*** Records supplied ***
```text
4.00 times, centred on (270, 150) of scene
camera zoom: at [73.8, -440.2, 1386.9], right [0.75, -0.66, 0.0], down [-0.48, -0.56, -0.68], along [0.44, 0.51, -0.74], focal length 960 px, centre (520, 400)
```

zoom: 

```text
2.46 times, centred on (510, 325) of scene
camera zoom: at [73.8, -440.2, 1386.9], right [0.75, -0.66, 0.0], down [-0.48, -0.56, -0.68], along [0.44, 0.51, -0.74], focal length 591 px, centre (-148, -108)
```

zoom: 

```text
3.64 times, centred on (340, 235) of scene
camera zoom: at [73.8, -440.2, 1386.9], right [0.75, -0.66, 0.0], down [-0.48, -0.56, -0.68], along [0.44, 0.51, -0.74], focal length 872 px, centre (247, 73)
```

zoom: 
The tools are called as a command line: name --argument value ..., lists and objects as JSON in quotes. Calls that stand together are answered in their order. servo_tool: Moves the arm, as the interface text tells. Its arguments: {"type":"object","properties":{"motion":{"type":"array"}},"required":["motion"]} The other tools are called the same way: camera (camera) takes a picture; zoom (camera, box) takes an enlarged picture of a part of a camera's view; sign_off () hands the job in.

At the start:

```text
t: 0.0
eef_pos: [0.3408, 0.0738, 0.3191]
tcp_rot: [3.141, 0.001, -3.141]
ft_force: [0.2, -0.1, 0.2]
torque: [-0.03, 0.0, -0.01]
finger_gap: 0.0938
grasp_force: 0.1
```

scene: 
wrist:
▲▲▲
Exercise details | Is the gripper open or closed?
*** Extracted text ***
While searching for details, I kept seeing references to “mythtv-light“.  There is not a lot of explanation as to what it really is or why it is needed.  What is so light about it?  The wiki talks about the back end, but very little about the front end.  What build flags are used?  Why is it distributed via a random Google Drive?  It all seemed very sketchy, so I wanted to avoid it.  Eventually I found a separate git repository that contains packaging scripts for MythTV for a variety of platforms.  In there were the scripts for mythtv-light, which seems to focus mainly on making installation as simple as possible from a single package without too many outside dependencies.  It’s not really there to support RPi, necessarily.

That said, in terms of the front end (which is all I care about), the RPi MythTV Light packages seem to enable three main things:

1. QPA EGLFS rendering support.
2. Specific decoder and OpenGL support for the Raspberry Pi.
3. Disabled support for all unnecessary libraries and features.
***
Exercise details | Your answer is an exact quotation from the extracted text: it starts at "While searching for" and ends at "support RPi, necessarily.".

The answer |
While searching for details, I kept seeing references to “mythtv-light“.  There is not a lot of explanation as to what it really is or why it is needed.  What is so light about it?  The wiki talks about the back end, but very little about the front end.  What build flags are used?  Why is it distributed via a random Google Drive?  It all seemed very sketchy, so I wanted to avoid it.  Eventually I found a separate git repository that contains packaging scripts for MythTV for a variety of platforms.  In there were the scripts for mythtv-light, which seems to focus mainly on making installation as simple as possible from a single package without too many outside dependencies.  It’s not really there to support RPi, necessarily.